Yep that's the point, MacBook has ghosting when there is anything on the screen moving fast, he is also moving the Firefox page on the right side with similar speed as the left side but that cheap old laptop doesn't have the same problem. better watch the whole video on his channel to get the idea (Dawid Does Tech Stuff, I Bought A 16inch MacBook Pro For Gaming...)
ghosting on MacBook is a well known issue, with a simple search you can probably find thousands of people complaining even from this forum, this is confirmed by RTINGS several times as well, but again, probably doesn't matter if you are not gaming, I was just explaining based on my own opinion why Mac is not for gamers but general users and this is just one of those. picture quality/screen brightness is amazing but that's at the cost of horrible input lag/motion handling, this is what this
communicates.
What does this mean? Making photos of a display while something is moving looks bad? Never heard about "text trailing" either. I have never seen anything strange on my 16" M2 Pro's display.

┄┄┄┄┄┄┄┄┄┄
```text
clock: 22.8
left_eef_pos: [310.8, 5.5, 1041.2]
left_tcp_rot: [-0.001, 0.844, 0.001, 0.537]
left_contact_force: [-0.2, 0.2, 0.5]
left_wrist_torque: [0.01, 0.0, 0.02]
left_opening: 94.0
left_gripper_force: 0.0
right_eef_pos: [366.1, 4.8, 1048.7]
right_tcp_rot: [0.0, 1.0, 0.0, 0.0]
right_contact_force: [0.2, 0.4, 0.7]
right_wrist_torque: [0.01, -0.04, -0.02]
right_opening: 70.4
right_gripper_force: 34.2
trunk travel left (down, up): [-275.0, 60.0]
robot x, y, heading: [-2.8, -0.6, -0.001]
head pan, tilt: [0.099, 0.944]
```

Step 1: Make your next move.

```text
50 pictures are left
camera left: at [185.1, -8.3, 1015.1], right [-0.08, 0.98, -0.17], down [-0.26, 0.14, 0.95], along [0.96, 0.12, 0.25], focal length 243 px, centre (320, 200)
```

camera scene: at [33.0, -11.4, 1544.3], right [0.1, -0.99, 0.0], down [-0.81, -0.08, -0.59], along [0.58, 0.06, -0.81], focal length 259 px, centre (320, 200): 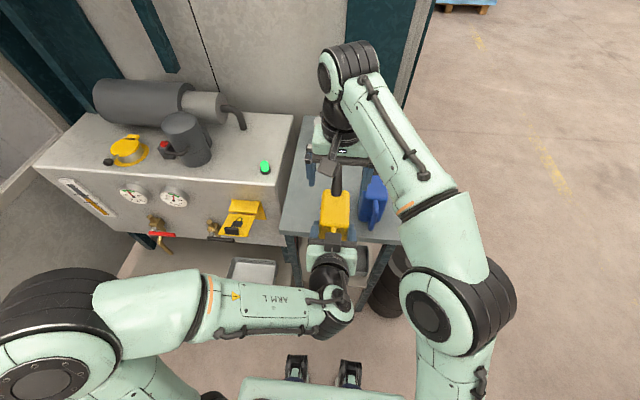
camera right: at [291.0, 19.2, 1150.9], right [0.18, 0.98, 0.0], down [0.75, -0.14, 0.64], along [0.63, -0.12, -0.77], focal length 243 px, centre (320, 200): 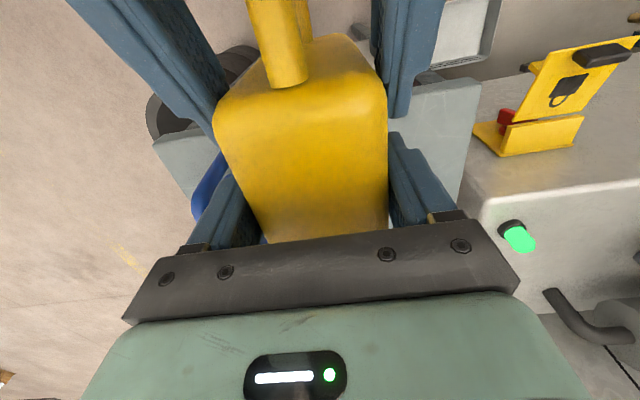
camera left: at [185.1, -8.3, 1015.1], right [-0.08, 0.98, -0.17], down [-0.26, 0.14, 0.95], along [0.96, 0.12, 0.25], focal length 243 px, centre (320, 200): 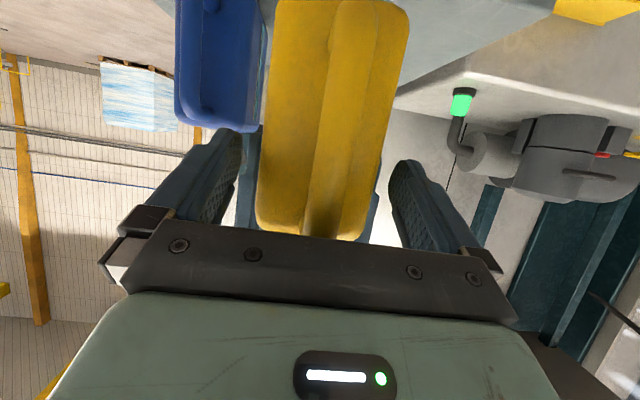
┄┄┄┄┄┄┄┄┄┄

What I really hate about the displays is that they are a black mirror. I always loved my 2011 17" MBP with a matt display most and I never understood what the advantages of a glaring screen are.
That's just one way to test the 120Hz display outside of gaming.
this level of ghosting is normal/acceptable for cheap old VA panels, but I haven't seen it even on cheap IPS panels, if ghosting doesn't bother you on Mac especially if you are not gaming or anything face paced that's fine but please don't go out there and say "What does this mean? how dare people go out there move things on their display🤬".
according to notebookcheck.net gtg response time on M3 MacBook Pro display is 69ms, which seems "nice" until you compare it to 10ms cheap IPS monitors or 1ms OLED TV/monitors.